The NSW Government Is Planning To Reduce The Size Of Busy Sydney CBD Footpaths To Make Room For Faster Cars

Commuters wait at a bus stop on York street in Sydney’s CBD. Photo: Mark Kolbe/ Getty Images.

Loading zones, parking spots and footpaths will disappear in Sydney’s CBD under NSW government plans to widen existing roads to improve the traffic flow through the city.

The plan includes 17 road infrastructure projects within the CBD, from Broadway to Circular Quay, which would get underway next year and be completed by early 2016.

The proposal overview. Sydney City Centre Capacity Improvement.

However the plan contradicts the Baird government’s recent “part-time” cycleway along Castlereagh Street initiative, and has alarmed Clover Moore’s Sydney council over pedestrian safety.

A City of Sydney spokesman said the local council has raised their concerns about the new plan, regarding foot traffic.

“This location has more than 4000 pedestrians per hour in the lunchtime and afternoon peak periods,” she told Fairfax Media.

“This proposal would remove some of the most heavily used pedestrian space in this busy retail area.”

And according to Ausroads, the association of Australasian road transport and traffic agencies, pedestrians form the largest single road-user group.

“Most individual trips, whatever the primary mode used, begin and/or finish with a walk section, so that walking is a fundamental component of all travel,” published in Pedestrian Safety In New South Wales — Trends, Attitudes and Key Issues.

Therefore if the NSW plans are approved, reducing the footpaths could significantly impact the safety of pedestrians on Sydney’s walkways.

In fact, in the five years from 2007 to 2011, about one in seven people were killed on the road was a pedestrian.

Statistics from Roadsafety NSW reveals, “Of all crashes in which a pedestrian is killed, more than a quarter occur between 5pm and 9pm. Pedestrian injuries, particularly in the Sydney metropolitan area, peak during the mid-morning (8am to 10am) and mid to late afternoon (2pm to 7pm).”

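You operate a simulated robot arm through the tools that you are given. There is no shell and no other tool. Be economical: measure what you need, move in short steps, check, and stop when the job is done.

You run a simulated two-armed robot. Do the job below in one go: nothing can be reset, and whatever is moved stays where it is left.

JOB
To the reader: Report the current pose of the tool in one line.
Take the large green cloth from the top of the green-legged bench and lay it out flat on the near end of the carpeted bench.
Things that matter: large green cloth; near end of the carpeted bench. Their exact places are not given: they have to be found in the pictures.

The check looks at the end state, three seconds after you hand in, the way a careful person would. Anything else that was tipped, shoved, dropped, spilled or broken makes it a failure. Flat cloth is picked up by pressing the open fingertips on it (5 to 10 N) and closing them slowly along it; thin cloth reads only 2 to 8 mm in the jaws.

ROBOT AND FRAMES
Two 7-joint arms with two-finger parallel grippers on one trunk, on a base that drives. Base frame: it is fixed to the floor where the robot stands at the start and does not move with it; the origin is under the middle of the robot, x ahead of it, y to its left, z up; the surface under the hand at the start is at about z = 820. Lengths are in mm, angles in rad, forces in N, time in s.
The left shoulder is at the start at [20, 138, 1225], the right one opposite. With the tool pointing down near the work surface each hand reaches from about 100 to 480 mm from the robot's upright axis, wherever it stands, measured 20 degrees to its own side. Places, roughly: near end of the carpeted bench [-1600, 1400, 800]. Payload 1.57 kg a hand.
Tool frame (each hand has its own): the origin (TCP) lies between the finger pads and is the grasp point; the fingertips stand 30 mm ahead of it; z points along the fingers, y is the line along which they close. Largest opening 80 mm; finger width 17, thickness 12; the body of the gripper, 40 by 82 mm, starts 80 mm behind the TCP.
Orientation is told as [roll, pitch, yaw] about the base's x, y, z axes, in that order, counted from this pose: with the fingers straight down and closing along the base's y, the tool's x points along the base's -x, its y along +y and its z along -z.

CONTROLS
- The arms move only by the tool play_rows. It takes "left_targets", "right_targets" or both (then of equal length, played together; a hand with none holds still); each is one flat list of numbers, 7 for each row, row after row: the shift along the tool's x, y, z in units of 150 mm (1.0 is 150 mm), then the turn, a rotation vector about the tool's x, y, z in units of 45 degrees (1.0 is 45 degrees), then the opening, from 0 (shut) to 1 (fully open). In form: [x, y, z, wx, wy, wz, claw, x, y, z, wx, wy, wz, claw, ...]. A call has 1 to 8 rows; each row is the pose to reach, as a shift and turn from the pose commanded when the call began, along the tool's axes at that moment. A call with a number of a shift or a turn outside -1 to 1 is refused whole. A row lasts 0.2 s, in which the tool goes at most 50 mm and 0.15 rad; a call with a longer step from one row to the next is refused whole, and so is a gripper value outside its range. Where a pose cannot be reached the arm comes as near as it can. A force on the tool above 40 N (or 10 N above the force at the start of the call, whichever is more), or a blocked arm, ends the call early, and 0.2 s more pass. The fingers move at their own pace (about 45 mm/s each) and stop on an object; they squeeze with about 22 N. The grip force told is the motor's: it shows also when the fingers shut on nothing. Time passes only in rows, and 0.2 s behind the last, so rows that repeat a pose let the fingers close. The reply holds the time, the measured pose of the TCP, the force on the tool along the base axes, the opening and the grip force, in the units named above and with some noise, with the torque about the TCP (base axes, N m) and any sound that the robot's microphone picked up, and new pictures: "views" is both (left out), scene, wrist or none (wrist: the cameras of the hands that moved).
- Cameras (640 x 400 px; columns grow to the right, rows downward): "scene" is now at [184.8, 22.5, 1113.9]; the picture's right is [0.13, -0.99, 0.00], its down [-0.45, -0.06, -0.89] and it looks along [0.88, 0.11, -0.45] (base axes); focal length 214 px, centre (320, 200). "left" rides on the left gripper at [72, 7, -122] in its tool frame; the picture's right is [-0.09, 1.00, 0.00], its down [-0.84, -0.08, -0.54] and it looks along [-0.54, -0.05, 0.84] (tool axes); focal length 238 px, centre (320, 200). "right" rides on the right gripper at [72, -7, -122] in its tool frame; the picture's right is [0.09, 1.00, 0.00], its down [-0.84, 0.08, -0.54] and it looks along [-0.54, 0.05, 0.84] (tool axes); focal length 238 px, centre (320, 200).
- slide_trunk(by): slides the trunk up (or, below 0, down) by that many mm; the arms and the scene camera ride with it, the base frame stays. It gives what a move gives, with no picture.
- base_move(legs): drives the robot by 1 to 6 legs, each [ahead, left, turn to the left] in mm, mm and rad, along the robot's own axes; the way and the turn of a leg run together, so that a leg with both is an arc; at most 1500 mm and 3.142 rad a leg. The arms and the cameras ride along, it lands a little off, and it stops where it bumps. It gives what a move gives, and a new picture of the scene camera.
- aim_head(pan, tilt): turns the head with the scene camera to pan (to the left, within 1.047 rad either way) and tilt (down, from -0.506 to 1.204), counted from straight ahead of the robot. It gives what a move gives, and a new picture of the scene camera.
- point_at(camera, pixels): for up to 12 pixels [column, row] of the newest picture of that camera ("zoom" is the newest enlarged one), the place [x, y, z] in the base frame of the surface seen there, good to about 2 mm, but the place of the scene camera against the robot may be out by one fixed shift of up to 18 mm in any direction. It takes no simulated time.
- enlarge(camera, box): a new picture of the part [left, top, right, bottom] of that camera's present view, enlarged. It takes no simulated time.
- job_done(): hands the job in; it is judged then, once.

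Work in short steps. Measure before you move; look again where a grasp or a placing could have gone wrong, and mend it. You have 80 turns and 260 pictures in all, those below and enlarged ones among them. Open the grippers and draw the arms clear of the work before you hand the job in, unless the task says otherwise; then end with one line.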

However, the proposal says, “It realises the need to manage a competing set of demands on what is termed the ‘available street space’, including private vehicles, buses, taxis, freight/delivery vehicles, cyclists and pedestrians” and that “pedestrianisation of 40 per cent of George Street” will help to deliver an integrated transport network in the city centre.

“It is expected these changes will deliver capacity improvements of up to 27% at some intersections,” a spokesman for Transport for NSW said.